-- EXCERPT PROVIDED start --
そのため、基本的に全国民に職場や自治体から定期的に健康診断の案内が届く。その結果、健診も検診も当然受けるものだと、思い込んでしまうのだ。
「国民皆保険制度そのものはいいとしても、国が『健診を受けなさい』というのは間違い。いちばん問題なのは、法律で強制していることです」
岡田先生が指摘する法律とは労働安全衛生法のことで、雇い主は従業員に年1回以上の健診を受けさせなければ罰せられてしまうのである。
「その健診の中には被ばくのリスクが高い胸部エックス線検査なども含まれています。これは『すべて国民は健康で文化的な最低限度の生活を営む権利を有する』という憲法第二五条に違反しているとさえいえると思います」
■「余計な手術」の温床!人間ドック
こうした義務である健診に対して、任意なのが人間ドックだ。
これらはCTやMRIなど高度な医療機器を使うので、平均費用は4万~6万円と高額だ。にもかかわらず、受けている人は多い。
「CT検査はほかの検査よりエックス線量が多いため懸念も大きいです。1度の検査ですぐに深刻な状態になることはありませんが、エックス線は放射線の中でもエネルギーが強く、体内に入り込むと遺伝子を傷つける危険があります。
-- EXCERPT PROVIDED end --
-- STORED DATA start --
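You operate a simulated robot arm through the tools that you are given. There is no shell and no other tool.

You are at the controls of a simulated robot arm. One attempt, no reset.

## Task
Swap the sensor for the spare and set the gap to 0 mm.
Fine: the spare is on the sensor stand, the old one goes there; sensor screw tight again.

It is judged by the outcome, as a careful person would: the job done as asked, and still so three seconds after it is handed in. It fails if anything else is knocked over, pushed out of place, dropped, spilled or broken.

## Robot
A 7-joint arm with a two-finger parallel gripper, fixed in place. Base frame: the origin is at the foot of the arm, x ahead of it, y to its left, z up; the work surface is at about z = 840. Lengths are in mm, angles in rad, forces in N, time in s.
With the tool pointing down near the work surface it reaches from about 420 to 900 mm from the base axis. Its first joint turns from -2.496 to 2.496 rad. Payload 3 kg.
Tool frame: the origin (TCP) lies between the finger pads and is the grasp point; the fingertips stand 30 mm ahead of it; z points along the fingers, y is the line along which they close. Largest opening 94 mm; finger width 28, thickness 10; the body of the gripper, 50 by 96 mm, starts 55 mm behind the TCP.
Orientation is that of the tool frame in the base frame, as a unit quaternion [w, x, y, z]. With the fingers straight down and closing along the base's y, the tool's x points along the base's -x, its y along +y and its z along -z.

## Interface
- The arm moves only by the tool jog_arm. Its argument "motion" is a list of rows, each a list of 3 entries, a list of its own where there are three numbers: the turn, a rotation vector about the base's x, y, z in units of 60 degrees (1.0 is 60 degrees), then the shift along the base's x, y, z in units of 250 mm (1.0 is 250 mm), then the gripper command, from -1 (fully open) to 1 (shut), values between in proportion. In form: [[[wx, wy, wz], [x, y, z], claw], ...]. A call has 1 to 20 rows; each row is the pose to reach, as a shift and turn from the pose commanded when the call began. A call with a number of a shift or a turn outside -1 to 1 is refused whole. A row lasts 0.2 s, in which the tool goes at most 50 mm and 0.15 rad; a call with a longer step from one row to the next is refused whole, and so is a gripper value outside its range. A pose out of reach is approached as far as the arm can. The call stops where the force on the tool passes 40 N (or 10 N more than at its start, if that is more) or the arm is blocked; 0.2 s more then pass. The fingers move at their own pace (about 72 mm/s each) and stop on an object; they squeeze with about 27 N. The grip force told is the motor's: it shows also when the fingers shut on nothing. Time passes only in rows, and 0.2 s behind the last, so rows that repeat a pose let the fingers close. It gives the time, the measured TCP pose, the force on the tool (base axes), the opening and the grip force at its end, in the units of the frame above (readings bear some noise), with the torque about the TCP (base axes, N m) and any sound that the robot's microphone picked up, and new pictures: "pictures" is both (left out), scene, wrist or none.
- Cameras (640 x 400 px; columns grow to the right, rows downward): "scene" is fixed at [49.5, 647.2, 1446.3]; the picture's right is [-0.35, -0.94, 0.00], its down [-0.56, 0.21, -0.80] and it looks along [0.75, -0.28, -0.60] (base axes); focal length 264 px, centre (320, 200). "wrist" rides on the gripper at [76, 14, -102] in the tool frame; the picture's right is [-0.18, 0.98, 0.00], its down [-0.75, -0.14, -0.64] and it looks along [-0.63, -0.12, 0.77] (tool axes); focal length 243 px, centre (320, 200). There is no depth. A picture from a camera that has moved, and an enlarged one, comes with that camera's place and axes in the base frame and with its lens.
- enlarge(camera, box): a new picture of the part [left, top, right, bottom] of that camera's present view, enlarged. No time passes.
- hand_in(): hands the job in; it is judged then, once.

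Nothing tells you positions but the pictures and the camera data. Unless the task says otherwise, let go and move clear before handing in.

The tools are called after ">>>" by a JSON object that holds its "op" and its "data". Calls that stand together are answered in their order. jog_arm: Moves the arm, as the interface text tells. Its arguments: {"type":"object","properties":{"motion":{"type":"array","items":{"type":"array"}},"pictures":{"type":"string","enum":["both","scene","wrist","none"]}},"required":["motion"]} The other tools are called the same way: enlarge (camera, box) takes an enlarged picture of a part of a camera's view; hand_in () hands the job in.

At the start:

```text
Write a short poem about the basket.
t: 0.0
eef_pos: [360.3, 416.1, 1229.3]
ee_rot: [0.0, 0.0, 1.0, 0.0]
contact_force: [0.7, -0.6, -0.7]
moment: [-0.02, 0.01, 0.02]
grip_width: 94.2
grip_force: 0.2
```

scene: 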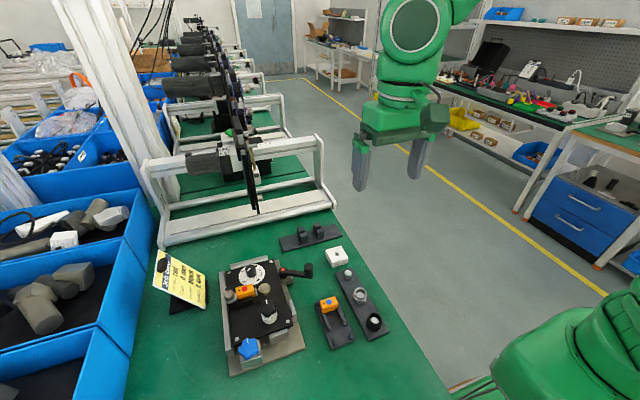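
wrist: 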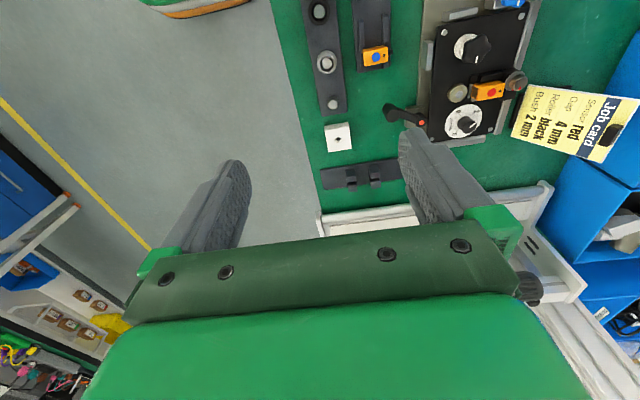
-- STORED DATA end --
#### [WHAT THIS TASK INVOLVES]
Make a faithful copy of the excerpt provided.

#### [TASK OUTPUT]
そのため、基本的に全国民に職場や自治体から定期的に健康診断の案内が届く。その結果、健診も検診も当然受けるものだと、思い込んでしまうのだ。
「国民皆保険制度そのものはいいとしても、国が『健診を受けなさい』というのは間違い。いちばん問題なのは、法律で強制していることです」
岡田先生が指摘する法律とは労働安全衛生法のことで、雇い主は従業員に年1回以上の健診を受けさせなければ罰せられてしまうのである。
「その健診の中には被ばくのリスクが高い胸部エックス線検査なども含まれています。これは『すべて国民は健康で文化的な最低限度の生活を営む権利を有する』という憲法第二五条に違反しているとさえいえると思います」
■「余計な手術」の温床!人間ドック
こうした義務である健診に対して、任意なのが人間ドックだ。
これらはCTやMRIなど高度な医療機器を使うので、平均費用は4万~6万円と高額だ。にもかかわらず、受けている人は多い。
「CT検査はほかの検査よりエックス線量が多いため懸念も大きいです。1度の検査ですぐに深刻な状態になることはありませんが、エックス線は放射線の中でもエネルギーが強く、体内に入り込むと遺伝子を傷つける危険があります。